Republican Senator Marco Rubio, the son of Cuban-born immigrants to the U.S., called it shameful and embarrassing. Ian Bremmer, author and political scientist at New York University, tweeted that Cuban citizens and exiles deserve better.

Trudeau's former policy advisor Roland Paris was among those quick to criticize, saying it was not a statement he would have recommended. The Washington Post put together acollection of tweets with the hashtag #Trudeaueulogies, including how Trudeau would eulogize the likes of Pol Pot and Joseph Stalin.

And so, as Trudeau stood before the cameras at his closing news conference in Madagascar, journalists had a host of questions about whether his remarks were appropriate and whether he regretted them. He was asked whether Castro was a dictator. He paused for a few seconds before saying only "yes."

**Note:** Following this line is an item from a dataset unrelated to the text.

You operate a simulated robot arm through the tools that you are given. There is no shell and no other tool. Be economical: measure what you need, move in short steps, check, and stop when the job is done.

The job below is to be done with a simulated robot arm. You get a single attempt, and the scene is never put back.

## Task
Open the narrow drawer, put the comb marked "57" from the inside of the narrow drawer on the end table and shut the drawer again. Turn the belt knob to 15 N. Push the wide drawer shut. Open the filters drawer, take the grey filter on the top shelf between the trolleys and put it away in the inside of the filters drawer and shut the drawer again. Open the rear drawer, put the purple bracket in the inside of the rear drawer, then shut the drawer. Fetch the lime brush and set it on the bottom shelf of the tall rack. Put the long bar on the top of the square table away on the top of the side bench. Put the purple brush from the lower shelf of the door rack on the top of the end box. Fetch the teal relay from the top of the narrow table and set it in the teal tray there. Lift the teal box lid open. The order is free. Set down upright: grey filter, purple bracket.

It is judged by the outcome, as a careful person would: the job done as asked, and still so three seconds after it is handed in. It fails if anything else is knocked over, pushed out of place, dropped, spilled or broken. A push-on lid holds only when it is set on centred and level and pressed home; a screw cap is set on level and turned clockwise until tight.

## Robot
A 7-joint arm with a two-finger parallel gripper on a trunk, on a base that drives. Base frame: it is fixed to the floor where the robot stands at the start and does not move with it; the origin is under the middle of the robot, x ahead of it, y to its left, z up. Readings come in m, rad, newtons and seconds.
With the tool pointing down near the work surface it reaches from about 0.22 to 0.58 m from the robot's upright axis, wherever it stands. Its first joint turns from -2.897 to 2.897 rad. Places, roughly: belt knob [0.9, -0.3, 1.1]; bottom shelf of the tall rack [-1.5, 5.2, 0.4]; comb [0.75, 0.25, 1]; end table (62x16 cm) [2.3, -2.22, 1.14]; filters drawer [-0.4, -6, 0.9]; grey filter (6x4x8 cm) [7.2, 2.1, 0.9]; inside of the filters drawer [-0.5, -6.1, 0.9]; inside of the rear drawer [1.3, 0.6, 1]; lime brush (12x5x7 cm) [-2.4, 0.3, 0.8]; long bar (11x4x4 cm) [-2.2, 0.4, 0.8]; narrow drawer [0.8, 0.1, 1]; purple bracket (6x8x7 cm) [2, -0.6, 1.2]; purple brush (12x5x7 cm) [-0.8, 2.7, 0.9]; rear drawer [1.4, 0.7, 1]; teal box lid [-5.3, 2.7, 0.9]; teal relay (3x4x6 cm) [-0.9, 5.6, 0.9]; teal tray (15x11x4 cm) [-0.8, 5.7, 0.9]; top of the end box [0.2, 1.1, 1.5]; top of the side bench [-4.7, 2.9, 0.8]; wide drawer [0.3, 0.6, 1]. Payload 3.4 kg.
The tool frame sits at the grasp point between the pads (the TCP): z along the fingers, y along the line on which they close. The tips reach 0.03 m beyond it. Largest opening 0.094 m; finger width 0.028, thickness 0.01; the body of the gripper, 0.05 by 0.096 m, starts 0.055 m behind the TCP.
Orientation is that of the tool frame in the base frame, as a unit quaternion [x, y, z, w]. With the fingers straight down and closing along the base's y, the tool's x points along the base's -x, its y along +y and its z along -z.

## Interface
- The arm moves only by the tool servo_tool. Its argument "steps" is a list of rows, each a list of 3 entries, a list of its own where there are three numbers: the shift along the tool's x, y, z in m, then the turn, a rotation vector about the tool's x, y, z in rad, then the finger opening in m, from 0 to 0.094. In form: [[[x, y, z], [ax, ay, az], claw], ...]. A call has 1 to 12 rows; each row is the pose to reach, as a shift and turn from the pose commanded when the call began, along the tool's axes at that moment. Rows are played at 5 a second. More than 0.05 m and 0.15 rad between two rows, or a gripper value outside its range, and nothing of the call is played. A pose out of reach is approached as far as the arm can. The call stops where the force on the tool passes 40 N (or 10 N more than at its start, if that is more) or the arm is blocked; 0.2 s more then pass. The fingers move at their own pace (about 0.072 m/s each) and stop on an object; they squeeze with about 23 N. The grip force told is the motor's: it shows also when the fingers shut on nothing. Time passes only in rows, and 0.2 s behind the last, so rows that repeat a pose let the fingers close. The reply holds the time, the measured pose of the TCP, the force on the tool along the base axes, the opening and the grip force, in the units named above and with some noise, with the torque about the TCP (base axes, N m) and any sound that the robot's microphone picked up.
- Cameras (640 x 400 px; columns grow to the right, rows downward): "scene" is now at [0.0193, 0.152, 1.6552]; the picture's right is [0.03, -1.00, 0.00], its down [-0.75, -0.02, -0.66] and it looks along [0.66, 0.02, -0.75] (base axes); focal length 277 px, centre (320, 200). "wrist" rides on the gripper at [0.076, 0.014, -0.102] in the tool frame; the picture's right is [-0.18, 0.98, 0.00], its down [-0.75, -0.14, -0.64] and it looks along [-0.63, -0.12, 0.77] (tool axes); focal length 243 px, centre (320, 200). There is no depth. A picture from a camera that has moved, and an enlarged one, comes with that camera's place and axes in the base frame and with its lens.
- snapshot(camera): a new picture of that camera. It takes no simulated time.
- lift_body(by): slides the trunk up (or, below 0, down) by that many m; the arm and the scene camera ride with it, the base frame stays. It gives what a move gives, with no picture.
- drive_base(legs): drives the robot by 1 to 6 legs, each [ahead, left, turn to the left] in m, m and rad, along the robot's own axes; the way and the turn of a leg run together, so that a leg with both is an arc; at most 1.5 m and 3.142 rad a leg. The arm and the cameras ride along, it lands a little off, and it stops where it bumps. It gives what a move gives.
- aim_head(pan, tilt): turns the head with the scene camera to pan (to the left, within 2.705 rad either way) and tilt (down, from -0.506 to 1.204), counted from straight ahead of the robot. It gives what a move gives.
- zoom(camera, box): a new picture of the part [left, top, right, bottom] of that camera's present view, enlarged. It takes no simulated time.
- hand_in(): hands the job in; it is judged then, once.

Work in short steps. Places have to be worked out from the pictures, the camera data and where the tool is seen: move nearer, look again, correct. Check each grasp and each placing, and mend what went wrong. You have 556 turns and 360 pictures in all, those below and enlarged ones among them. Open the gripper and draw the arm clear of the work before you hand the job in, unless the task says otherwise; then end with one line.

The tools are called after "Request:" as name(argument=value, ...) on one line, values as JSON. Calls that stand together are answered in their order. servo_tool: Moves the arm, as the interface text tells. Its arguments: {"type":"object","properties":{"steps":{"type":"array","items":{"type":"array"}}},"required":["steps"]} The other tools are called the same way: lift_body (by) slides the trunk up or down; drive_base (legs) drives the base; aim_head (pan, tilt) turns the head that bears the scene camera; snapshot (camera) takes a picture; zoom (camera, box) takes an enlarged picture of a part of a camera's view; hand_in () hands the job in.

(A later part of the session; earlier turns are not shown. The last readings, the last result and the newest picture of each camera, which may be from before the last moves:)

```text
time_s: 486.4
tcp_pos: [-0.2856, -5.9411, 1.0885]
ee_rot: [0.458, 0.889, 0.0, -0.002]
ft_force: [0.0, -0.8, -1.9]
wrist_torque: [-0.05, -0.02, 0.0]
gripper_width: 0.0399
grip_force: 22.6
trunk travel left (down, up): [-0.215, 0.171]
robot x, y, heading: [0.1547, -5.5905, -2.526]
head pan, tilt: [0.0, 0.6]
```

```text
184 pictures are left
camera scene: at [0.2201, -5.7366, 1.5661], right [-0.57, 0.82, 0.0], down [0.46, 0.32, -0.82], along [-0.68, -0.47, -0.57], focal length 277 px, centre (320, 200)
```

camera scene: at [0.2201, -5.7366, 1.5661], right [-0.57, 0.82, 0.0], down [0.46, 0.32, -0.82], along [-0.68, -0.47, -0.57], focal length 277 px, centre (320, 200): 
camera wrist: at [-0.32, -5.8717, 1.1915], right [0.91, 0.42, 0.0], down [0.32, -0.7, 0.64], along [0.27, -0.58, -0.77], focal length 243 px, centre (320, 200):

Trudeau expressed no regret for the tone of his statement. But his language had changed since the day before. After saying on stage at La Francophonie that Castro was a longtime friend of Canada, he was now saying that Canada and Cuba had a lengthy relationship.

Yes there were "human rights questions," but he steered each question back to not Castro's record but his own. Certainly, he said, Canadians knew that he always talked about human rights abroad. He had raised them just the week before when, coincidentally, he took his first official trip to Cuba and met with President Raul Castro. He had been raising human rights this whole time in Africa.

It's true that Trudeau doled out about $125 million in development aid on the trip. In African countries ill at ease with homosexuality, he said directly that gay, lesbian, bisexual and transgender people should not have to suffer. He also called for more safe access to abortion and a stop to female genital mutilation.

But by the end of the trip, Canadians are left reconciling Trudeau's efforts to be a human rights defender with his expressions of admiration for a dictator.